The agricultural extension officers have been talking to farmers on the appropriate methods to use in order to contain the presence of quarantined pests and diseases in their produce and protect our European market,” stated Dr Maina.
She revealed that the Department of Agriculture was also working on Nakuru County Food Safety Policy and Agri-nutrition policies to intensify safe production, consumption and marketing of foodstuffs.
She said the County administration was also strengthening the capacity of various value chain actors in the horticultural sector to comply with food safety and export regulations.
Dr Maina observed that in June this year, Kenya’s horticultural produce valued at billions of shillings was intercepted at international markets following the presence of the False Codling Moth (FCM), which is a quarantine pest in Europe.
She said the farmers had been trained on how to identify and control FCM which usually afflict cut flowers and capsicum.
Other pests that attack horticultural produce, locking it out of the export market, include white flies, thrips, leaf-miners, mites and caterpillars, which attack all crops and fruit flies which mainly infest mangoes and oranges.
“Phytosanitary diseases and pests pose a great challenge for Kenya since some of the agrochemicals recommended for their control are banned in the European Union (EU).

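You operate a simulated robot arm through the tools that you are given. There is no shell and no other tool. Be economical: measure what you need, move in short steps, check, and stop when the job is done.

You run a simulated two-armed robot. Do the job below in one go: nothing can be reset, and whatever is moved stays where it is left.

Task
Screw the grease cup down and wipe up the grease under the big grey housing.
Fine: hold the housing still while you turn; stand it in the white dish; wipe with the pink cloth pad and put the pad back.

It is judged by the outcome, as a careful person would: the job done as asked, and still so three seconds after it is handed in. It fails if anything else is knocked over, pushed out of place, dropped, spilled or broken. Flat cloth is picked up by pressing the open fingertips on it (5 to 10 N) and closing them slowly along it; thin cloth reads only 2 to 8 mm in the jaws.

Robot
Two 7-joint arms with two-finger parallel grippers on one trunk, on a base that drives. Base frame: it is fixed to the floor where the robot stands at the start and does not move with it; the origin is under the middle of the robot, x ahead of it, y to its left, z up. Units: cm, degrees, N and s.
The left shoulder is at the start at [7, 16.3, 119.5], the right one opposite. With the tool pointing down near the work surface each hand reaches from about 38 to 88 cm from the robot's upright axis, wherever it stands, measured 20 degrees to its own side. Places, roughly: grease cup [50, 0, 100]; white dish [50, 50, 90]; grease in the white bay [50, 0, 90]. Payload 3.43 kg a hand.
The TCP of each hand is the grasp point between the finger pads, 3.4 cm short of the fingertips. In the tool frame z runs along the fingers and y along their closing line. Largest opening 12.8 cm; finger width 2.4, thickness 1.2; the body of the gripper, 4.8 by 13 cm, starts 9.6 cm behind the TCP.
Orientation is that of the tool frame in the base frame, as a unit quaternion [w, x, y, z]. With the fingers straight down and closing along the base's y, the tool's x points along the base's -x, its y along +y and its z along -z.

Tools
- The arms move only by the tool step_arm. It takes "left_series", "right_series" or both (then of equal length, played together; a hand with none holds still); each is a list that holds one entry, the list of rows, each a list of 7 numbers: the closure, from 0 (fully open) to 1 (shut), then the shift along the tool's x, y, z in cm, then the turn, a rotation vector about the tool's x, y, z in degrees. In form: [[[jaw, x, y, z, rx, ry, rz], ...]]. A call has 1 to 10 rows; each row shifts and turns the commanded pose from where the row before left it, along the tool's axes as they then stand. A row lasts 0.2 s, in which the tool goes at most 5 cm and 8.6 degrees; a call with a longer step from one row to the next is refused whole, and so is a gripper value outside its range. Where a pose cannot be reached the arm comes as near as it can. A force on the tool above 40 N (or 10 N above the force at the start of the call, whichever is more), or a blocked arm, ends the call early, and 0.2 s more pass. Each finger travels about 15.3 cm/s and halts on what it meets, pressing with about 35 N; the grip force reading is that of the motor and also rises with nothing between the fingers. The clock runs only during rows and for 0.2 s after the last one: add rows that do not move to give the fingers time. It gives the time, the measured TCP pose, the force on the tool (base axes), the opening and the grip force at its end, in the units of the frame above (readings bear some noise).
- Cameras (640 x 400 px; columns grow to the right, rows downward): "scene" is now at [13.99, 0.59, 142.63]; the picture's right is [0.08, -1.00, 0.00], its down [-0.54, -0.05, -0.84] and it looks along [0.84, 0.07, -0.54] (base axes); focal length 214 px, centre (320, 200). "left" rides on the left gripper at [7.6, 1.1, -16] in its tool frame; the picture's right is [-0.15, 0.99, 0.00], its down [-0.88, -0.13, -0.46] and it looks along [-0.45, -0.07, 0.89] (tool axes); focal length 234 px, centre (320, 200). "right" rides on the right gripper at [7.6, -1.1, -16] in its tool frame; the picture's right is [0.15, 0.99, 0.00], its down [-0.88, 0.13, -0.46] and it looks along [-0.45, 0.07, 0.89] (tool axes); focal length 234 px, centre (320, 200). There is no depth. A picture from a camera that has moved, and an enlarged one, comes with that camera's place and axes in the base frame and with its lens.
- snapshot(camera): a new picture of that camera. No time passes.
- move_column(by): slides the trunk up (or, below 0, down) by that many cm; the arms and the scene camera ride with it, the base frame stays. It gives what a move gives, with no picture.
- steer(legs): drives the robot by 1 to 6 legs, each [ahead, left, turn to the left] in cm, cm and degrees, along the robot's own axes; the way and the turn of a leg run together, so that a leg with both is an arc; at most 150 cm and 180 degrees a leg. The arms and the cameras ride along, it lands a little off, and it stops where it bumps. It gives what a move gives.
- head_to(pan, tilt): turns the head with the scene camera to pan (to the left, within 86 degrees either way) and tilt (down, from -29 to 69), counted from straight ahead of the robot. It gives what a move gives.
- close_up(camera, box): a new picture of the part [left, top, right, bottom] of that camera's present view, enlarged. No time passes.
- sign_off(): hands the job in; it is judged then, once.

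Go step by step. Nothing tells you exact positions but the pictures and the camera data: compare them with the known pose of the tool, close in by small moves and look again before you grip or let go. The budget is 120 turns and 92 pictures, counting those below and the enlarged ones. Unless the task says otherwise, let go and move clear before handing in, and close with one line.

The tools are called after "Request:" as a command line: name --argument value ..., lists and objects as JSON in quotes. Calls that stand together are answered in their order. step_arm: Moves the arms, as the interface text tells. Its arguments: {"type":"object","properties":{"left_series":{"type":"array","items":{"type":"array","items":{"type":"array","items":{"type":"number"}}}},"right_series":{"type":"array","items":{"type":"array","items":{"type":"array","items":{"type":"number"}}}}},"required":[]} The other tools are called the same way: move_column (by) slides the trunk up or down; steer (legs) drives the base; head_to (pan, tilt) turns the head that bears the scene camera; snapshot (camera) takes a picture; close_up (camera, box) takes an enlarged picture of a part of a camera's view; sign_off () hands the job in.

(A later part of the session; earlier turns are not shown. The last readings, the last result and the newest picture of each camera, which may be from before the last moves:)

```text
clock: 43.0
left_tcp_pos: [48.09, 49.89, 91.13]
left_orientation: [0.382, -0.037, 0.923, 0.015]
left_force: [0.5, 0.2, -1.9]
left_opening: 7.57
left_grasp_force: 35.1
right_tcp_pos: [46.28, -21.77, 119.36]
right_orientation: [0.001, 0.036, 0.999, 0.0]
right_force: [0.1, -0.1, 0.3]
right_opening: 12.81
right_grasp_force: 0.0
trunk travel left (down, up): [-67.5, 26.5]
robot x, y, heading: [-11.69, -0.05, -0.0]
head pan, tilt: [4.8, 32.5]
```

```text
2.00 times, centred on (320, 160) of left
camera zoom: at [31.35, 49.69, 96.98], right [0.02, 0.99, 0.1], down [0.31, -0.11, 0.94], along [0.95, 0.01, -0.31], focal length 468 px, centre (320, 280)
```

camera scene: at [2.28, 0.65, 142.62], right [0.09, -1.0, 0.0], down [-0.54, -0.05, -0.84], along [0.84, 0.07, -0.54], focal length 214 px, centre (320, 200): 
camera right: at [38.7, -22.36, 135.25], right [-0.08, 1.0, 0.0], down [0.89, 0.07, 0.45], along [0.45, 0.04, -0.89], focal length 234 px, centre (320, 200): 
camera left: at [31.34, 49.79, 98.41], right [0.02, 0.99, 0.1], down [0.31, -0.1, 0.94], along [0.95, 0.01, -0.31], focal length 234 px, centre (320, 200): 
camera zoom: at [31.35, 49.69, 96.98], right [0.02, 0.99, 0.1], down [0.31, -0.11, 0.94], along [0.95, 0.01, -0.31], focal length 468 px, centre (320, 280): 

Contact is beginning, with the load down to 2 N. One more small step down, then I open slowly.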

Their use will lead to high levels of residues in the crops, which could lead to a ban on the exports,” observed the CEC.

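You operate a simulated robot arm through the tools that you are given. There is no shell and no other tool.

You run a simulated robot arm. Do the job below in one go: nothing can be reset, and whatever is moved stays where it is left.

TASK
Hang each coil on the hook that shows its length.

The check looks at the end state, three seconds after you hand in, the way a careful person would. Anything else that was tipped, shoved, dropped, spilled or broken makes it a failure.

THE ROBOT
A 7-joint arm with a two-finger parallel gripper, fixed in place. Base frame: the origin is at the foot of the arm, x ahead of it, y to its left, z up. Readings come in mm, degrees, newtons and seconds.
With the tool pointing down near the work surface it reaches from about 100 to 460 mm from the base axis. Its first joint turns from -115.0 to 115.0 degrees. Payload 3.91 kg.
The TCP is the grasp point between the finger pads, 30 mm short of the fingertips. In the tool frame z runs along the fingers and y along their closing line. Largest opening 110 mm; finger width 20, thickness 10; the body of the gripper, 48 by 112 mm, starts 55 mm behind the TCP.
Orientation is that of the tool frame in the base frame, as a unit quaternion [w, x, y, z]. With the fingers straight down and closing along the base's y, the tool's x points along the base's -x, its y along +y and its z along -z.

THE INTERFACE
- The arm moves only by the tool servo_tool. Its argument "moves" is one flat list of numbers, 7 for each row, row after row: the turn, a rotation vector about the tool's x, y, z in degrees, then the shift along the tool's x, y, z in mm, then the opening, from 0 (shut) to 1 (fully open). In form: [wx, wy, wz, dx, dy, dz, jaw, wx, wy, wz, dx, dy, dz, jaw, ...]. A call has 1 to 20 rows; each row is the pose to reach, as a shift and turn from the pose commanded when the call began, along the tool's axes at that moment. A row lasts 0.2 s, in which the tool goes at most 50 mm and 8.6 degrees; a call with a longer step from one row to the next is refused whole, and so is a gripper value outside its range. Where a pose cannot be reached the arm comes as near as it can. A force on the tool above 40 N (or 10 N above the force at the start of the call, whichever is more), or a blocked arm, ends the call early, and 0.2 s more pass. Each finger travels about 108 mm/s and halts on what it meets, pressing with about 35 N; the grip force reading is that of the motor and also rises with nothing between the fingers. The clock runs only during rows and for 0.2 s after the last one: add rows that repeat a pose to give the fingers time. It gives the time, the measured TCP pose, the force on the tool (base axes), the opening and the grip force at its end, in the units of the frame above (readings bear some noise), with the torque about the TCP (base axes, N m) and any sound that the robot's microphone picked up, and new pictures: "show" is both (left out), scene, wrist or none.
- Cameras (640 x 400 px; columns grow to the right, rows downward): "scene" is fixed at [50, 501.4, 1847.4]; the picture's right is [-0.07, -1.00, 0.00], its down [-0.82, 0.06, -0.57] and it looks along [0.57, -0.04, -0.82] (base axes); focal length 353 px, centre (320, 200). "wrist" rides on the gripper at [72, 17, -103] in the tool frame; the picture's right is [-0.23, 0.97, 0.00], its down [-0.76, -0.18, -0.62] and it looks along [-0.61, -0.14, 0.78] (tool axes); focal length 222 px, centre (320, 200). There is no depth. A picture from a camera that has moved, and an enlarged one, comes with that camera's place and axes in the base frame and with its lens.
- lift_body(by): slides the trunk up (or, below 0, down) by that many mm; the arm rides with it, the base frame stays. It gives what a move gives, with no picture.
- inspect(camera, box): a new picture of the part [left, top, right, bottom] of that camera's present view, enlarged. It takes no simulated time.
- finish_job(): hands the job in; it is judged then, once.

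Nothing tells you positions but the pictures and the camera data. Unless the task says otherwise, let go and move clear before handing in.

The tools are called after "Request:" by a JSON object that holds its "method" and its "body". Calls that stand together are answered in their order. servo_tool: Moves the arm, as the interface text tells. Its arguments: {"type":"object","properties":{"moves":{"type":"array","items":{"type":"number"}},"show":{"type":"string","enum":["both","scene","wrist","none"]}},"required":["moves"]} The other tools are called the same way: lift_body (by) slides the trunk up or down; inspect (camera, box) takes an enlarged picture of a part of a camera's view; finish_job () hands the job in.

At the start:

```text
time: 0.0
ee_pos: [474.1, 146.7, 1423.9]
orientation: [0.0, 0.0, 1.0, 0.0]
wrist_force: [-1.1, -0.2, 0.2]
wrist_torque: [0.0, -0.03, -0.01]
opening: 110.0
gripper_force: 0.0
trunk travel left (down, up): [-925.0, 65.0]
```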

Speaking separately to Kenya News Agency, Director to the Agriculture and Food Authority’s (AFA) Directorate of Horticultural Crops Mr Benjamin Tito stated that at the peak of Covid-19 pandemic in May, Kenya received 17 notifications from its global market over presence of harmful pests and pesticide residues in its horticultural exports, up from four notifications that were recorded in March. The worst hit produce were rose flowers and capsicum.
“A multiagency team has been working with all stakeholders in the horticultural sector to put in place measures that will check the spread of regulated pests and use of pesticides banned in the European Union and other markets. Our efforts are paying off dividends as in August we received only one notification,” he explained.
In 2014 the EU gave Kenya an ultimatum to ensure all produce meant for the market should not contain more than two percent of chemicals or herbicide sprayed on the crop.
Ojepat warned that Kenya could lose up to 40 per cent of its market if corrective measures were not taken.
“We fear that we are going to lose the market advantage that we have in Europe if we do not address the issue of these pests in our exports,” said Fresh Produce Consortium of Kenya Chief Executive Officer.
“As we wait for our products to be cleared, other countries that have complied with the requirements will have their commodities in the shelves way ahead of us and this is how our crucial market will be weakened,” he said.
Ojepat said other measures that farmers angling for the export market must observe included not contaminating water sources, keeping records, avoiding environmental pollution through use of dangerous chemicals, having produce traceability measures and minding the welfare and conditions of employees.
“Any produce found to be non-compliant or contravenes the standard rules is denied entry into the target export market, shipped back at the farmer’s cost or destroyed,” stated the Chief Executive Officer.
He advised farmers to ensure that produce destined for export market is not wilted, has no soil or dirt residues, is free of chemical traces and is clearly labeled.